Washington yesterday indicated that the statement may not be the last act of the council. A White House spokesman, Scott McClellan, said America “will consult with other governments in the region and on the Security Council” about measures to punish those responsible, and also “to end the use of violence and intimidation against the Lebanese people, and to restore Lebanon’s independence, sovereignty, and democracy by freeing it from foreign occupation.”
Secretary of State Rice spoke with Mr. Annan on the telephone, discussing ways to implement resolution 1559. Recently, the secretary-general nominated his longtime Middle East envoy, Terje Roed-Larsen, as his representative to implement the resolution. Mr. Larsen, in fact, left Damascus and Beirut only last Friday.
A retired U.N. official, Samir Sanbar, who keeps close ties at Turtle Bay and in his native Lebanon, said he believed it was that resolution that worried the Syrians more than anything.

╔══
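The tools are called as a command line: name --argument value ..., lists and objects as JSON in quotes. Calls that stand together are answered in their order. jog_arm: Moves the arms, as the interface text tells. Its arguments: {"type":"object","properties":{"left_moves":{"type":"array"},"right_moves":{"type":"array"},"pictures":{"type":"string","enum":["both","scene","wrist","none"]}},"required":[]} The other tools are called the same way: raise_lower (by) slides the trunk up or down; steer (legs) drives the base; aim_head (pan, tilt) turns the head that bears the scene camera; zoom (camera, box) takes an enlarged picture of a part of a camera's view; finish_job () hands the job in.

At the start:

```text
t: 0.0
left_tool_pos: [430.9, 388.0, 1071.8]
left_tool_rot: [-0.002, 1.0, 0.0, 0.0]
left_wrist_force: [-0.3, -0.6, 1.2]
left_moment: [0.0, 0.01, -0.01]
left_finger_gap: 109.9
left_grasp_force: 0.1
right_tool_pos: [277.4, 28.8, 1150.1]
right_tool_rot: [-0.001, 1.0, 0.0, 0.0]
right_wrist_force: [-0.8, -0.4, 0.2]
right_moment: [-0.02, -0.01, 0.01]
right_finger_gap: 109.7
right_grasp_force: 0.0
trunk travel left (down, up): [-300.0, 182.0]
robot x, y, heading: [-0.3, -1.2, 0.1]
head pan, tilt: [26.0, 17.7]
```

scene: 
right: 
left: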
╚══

“It was his foreign ties,” he said of Hariri, explaining the possible motive for the assassination. He said that Syria has a tight grip over Lebanon’s internal political forces. What it was mostly concerned about were players who can mobilize the outside world to add pressure. The Hariri assassination, he added, was meant as a signal to others.
The congressional Syrian Responsibility Act was also viewed as menacing by Syria, and its backers were adamant that they would not weaken. “Such acts of violence are calculated to violate the spread of free and democratic ideas,” Senator Santorum, a Republican of Pennsylvania who was one of the first sponsors of the legislation, told the Sun.
“The world must not take the bait,” added Mr. Engel. “We have to keep the pressure on. It’s time for Syria to get out of Lebanon.”
Mr. Abdelnour, who advocates a strong American line against Syria, compared Mr. Assad to Saddam Hussein. “You can’t get rid of one Baath regime and leave the other intact,” he said.